Comparative Negligence Reduction
Plaintiff fault reduces recovery proportionally. Courts examine whether the injured person was watching where they were walking, whether they were wearing appropriate footwear, whether they chose an obviously wet path over a dry alternative, and whether they were distracted by a phone or other device.
| Plaintiff Fault Finding | Pure Comparative State Result | Modified (50%) State Result |
|---|---|---|
| 10% at fault | Recovers 90% of damages | Recovers 90% of damages |
| 30% at fault | Recovers 70% of damages | Recovers 70% of damages |
| 49% at fault | Recovers 51% of damages | Recovers 51% of damages |
| 50% at fault | Recovers 50% of damages | No recovery (barred at 50%) |
| 80% at fault | Recovers 20% of damages | No recovery (barred over 50%) |
The Wet Floor Sign Defense
The wet floor sign is not a complete legal shield. Its presence is evidence that the owner had actual notice of a slippery condition — which can cut both ways. A sign placed immediately after a spill demonstrates reasonable response; a sign present for two hours without any remediation may instead show the owner knew the hazard existed and failed to fix it.

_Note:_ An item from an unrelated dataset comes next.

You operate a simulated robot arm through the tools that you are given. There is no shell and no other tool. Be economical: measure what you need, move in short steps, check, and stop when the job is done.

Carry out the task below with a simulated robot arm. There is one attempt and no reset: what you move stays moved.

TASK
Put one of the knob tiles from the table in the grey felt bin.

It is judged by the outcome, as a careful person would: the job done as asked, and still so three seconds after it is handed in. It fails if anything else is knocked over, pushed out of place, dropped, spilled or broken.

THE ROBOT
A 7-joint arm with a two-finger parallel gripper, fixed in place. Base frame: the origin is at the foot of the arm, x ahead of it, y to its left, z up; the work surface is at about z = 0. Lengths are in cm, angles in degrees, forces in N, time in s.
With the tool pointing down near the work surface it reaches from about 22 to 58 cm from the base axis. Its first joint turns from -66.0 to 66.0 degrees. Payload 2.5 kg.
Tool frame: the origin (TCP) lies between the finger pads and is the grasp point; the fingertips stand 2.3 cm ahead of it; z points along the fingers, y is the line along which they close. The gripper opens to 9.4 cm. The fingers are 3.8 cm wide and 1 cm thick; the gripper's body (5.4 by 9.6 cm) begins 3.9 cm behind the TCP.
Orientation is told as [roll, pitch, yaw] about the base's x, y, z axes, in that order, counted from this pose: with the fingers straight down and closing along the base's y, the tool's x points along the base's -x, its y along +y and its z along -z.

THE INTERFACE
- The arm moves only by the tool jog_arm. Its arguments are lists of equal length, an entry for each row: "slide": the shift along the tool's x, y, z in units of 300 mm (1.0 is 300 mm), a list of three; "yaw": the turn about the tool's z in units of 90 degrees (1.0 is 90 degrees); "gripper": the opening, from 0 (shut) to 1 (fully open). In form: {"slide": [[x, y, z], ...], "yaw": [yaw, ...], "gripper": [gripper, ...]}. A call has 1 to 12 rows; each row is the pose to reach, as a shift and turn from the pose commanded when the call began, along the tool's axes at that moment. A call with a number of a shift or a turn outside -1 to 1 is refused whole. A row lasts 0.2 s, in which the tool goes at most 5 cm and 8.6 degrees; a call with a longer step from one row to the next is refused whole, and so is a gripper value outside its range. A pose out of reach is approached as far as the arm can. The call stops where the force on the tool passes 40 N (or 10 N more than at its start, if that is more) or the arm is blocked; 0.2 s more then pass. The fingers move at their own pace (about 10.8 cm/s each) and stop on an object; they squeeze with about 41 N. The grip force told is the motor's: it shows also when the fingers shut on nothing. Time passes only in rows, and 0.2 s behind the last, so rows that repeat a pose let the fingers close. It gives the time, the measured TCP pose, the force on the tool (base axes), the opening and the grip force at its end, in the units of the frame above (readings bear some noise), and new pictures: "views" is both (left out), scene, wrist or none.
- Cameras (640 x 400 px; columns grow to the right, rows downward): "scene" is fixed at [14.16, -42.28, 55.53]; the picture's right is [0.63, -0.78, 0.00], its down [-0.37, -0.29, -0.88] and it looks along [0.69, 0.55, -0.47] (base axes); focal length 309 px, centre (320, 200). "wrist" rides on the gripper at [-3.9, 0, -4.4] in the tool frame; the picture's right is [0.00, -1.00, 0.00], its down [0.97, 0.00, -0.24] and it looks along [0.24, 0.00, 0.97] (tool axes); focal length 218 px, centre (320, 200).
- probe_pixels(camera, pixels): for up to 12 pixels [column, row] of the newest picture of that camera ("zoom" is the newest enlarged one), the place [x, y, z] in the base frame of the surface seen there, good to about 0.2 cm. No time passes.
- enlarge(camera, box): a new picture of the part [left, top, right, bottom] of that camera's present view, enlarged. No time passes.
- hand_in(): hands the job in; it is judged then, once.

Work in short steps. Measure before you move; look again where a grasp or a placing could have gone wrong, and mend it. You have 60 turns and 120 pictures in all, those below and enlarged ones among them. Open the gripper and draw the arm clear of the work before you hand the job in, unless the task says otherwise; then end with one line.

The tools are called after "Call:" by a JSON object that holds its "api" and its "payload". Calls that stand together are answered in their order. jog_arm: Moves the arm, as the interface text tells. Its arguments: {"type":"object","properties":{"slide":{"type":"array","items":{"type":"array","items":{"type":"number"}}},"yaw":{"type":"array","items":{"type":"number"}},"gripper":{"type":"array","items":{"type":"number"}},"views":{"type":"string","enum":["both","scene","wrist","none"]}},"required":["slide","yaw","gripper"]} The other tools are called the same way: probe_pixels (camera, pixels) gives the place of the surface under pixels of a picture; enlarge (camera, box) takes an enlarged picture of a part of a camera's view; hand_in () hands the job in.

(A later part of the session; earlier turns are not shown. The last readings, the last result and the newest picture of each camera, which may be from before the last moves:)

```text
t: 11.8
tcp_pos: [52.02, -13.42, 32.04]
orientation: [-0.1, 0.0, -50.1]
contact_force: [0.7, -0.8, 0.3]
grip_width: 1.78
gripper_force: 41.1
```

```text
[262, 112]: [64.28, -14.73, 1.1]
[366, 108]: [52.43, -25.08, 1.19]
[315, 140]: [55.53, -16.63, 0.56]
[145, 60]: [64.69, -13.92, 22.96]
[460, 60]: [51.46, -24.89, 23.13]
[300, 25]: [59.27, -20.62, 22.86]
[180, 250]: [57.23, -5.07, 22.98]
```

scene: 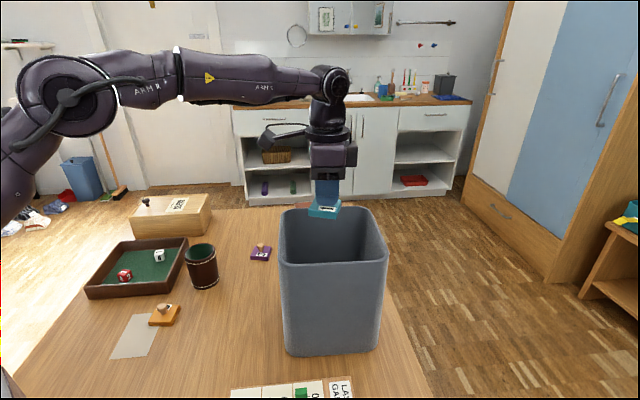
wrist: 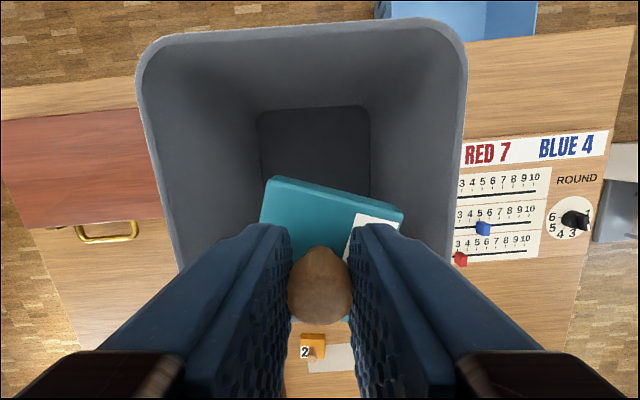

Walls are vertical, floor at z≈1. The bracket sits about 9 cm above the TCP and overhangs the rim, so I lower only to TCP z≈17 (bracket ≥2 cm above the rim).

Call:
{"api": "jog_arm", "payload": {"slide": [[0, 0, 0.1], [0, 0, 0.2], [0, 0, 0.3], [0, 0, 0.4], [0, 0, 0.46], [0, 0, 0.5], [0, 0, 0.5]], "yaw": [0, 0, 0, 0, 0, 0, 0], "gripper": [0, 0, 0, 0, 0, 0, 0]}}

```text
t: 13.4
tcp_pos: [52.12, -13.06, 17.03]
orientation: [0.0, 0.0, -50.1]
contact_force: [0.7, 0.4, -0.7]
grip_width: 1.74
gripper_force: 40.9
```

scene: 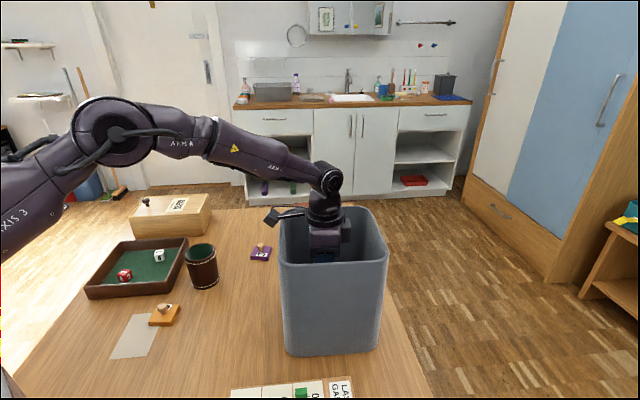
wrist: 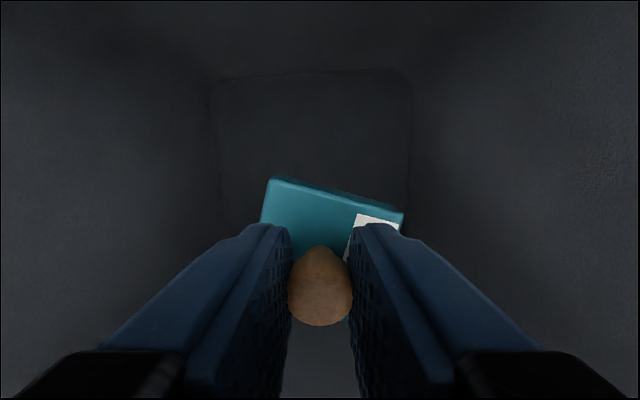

- Courts examine whether the sign was visible from the direction the plaintiff was approaching.
- A sign blocked by a display rack or cart may be deemed insufficient warning.
- Industry standards (like OSHA guidelines for slip-resistance) can establish the baseline of reasonable care against which the owner's conduct is measured.
- A sign warning of a "wet floor" does not warn of structural defects like uneven pavement or broken tiles — it only addresses that specific hazard type.
Property owners defending these cases frequently argue "open and obvious" — that the hazard was so apparent that any reasonable person would have seen and avoided it. Most jurisdictions hold that an open and obvious hazard may reduce or eliminate the plaintiff's damages under comparative negligence but does not categorically bar recovery, since sometimes the defendant created or maintained a condition that unreasonably required plaintiffs to encounter it.
This article is for informational purposes only and does not constitute legal advice.